__EXTRACTED TEXT__
========

FIG. 2. is a longitudinal view of a shifting tool.

FIG. 3 is an elongated partial sectional view of a sliding valve.

FIG. 4 is an elongated partial sectional view of a single shifting tool.

FIG. 5A is an elongated partial sectional view illustrating a shifting tool opening the sliding valve.

FIG. 5B is an elongated partial sectional view illustrating a shifting tool closing the sliding valve.

FIG. 6 is a pictorial sectional view of a cemented open hole fracing system having multi laterals.

FIG. 7 is an elevated view of a wellhead.

FIG. 8 is a cemented open hole horizontal fracing system.

FIG. 9 is a cemented open hole vertical fracing system.

========

__RECORDED DATA__
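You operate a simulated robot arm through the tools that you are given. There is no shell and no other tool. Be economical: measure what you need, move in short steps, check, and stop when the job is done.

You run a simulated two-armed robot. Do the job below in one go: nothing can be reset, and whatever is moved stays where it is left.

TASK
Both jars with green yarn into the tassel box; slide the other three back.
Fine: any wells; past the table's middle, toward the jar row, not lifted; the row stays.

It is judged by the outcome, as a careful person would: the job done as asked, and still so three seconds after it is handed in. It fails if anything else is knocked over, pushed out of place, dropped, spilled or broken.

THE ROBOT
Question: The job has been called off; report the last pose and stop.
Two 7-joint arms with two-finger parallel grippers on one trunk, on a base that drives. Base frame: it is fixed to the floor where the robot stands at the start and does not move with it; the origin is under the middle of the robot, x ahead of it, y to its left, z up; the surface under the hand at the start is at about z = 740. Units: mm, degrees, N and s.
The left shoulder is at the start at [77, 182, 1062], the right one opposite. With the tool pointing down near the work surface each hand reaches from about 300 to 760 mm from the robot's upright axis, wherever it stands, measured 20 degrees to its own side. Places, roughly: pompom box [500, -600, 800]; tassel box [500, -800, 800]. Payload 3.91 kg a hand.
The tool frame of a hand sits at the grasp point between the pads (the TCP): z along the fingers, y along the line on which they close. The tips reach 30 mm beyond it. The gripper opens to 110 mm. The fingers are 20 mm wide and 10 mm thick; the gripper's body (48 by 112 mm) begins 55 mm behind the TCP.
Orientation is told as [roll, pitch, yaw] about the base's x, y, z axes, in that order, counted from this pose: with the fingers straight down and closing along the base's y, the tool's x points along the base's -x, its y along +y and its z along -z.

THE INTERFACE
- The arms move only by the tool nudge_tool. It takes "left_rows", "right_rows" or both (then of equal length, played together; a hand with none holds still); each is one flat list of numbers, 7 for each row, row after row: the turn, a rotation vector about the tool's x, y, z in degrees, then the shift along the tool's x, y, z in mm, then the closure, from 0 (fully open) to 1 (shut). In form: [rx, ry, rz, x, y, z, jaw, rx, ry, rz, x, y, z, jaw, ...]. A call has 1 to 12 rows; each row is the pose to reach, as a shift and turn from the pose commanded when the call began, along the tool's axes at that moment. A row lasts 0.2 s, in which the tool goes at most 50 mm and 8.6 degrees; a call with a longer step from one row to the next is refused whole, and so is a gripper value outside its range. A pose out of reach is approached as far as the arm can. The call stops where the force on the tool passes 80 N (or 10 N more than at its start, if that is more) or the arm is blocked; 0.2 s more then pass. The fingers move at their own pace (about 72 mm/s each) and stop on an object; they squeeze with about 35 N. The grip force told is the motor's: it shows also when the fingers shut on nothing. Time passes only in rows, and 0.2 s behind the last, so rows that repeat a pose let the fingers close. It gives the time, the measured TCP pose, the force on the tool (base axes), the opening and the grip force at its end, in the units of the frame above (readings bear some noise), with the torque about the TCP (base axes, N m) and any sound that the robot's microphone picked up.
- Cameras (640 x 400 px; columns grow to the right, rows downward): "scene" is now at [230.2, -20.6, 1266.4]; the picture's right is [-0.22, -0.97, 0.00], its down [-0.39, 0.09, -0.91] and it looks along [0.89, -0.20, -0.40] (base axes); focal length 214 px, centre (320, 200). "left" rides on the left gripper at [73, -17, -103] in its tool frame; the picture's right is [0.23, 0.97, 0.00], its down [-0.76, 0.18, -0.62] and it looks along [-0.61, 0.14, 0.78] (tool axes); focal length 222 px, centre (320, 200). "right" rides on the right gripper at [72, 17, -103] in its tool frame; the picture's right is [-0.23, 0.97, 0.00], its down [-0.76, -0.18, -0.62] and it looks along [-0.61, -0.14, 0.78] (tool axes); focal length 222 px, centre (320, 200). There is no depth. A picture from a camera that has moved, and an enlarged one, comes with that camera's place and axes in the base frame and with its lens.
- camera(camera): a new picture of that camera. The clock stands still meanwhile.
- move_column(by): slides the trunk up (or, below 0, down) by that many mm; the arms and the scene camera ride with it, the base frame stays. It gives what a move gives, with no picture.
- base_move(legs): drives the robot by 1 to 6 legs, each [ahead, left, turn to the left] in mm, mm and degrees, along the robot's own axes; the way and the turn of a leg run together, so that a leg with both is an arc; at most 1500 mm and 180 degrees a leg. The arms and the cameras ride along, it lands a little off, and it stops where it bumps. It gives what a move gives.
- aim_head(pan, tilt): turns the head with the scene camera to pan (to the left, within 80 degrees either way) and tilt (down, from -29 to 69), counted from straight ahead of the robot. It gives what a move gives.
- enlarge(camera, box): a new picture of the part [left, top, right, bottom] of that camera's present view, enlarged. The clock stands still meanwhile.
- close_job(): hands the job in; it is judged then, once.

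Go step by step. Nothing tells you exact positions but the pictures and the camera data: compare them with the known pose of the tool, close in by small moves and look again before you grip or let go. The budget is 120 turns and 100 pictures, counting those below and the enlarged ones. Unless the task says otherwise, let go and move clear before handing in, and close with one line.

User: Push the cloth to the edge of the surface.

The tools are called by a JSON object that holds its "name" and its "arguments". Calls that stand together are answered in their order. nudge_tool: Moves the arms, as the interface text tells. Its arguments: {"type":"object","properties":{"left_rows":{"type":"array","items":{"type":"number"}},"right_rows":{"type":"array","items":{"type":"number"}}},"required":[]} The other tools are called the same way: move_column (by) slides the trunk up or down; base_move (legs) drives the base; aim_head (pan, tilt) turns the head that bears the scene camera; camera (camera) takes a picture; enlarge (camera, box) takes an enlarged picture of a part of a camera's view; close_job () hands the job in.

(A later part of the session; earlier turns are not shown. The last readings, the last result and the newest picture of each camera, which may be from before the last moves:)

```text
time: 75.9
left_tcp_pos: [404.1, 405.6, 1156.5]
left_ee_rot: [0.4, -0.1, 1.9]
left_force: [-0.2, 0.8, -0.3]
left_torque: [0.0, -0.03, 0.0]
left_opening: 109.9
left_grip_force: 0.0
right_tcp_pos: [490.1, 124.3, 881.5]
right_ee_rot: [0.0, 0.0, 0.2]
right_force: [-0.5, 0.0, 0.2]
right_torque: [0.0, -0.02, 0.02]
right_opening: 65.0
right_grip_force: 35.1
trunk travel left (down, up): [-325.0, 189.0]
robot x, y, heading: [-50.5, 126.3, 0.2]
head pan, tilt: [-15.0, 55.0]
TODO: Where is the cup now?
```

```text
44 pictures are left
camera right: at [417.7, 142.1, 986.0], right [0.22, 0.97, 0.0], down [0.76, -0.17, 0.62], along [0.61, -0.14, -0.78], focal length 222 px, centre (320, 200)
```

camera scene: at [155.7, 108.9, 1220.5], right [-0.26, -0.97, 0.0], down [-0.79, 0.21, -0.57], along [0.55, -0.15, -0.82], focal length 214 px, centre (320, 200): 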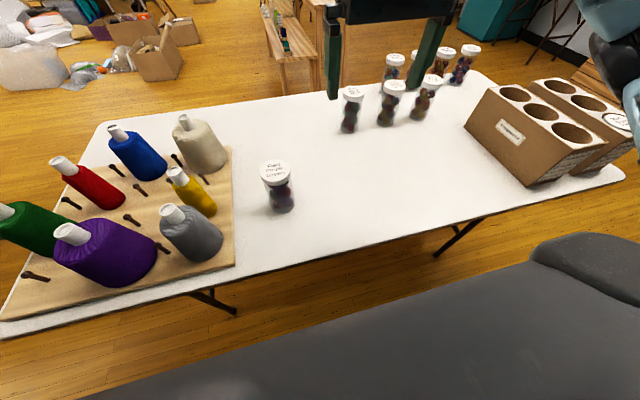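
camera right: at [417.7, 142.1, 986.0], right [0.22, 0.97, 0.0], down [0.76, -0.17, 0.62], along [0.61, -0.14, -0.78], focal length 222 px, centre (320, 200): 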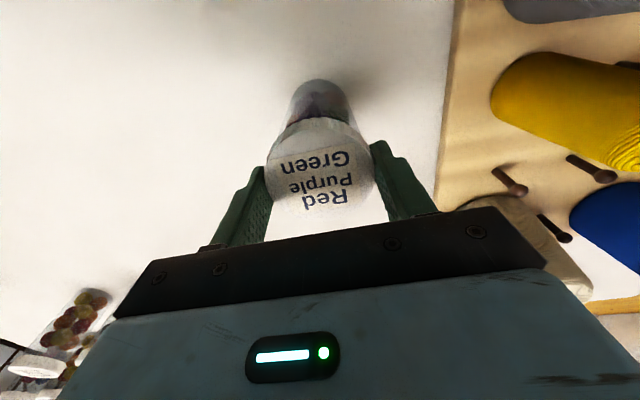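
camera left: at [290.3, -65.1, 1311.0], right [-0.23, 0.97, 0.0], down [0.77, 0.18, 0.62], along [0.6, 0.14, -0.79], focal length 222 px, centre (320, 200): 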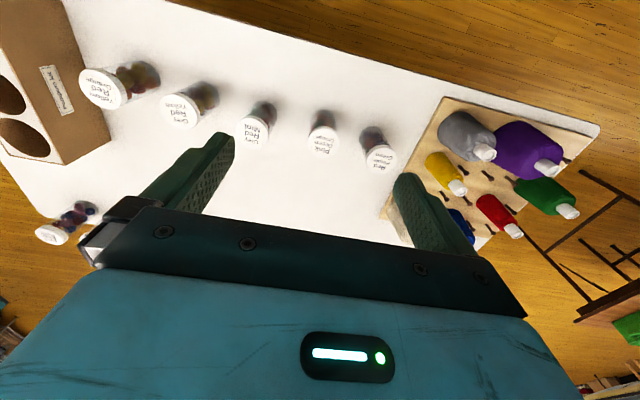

========

__EXERCISE SET__
1. Above are the lines; repeat exactly the ones from the line containing "It is judged by" down to the line containing "Two 7-joint arms", both inclusive. Put each line that is not blank into a JSON list as a string.
2. Keep the extracted text going from its last sentence.

__ANSWERS FOR THE TASKS__
1.
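[
  "It is judged by the outcome, as a careful person would: the job done as asked, and still so three seconds after it is handed in. It fails if anything else is knocked over, pushed out of place, dropped, spilled or broken.",
  "THE ROBOT",
  "Question: The job has been called off; report the last pose and stop.",
  "Two 7-joint arms with two-finger parallel grippers on one trunk, on a base that drives. Base frame: it is fixed to the floor where the robot stands at the start and does not move with it; the origin is under the middle of the robot, x ahead of it, y to its left, z up; the surface under the hand at the start is at about z = 740. Units: mm, degrees, N and s."
]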

2.
DESCRIPTION OF THE PREFERRED EMBODIMENT

A cemented open hole selective fracing system is pictorially illustrated in FIG. 1. A production well 10 is drilled in the earth 12 to a hydrocarbon production zone 14. A casing 16 is held in place in the production well 10 by cement 18. At the lower end 20 of production casing 16 is located liner hanger 22. Liner hanger 22 may be either hydraulically or mechanically set.

Below liner hanger 22 extends production tubing 24. To extend laterally, the production well 10 and production tubing 24 bends around a radius 26. The radius 26 may vary from well to well and may be as small as 30 feet and as large as 400 feet. The radius of the bend in production well 10 and production tubing 24 depends upon the formation and equipment used.

Inside of the hydrocarbon production zone 14, the production tubing 24 has a series of sliding valves pictorially illustrated as 28 a thru 28 h. The distance between sliding valves 28 a thru 28 h may vary according to the preference of the particular operator. A normal distance is the length of a standard production tubing of 30 feet. However, the production tubing segments 30 a thru 30 h may vary in length depending upon where the sliding valves 28 should be located in the formation.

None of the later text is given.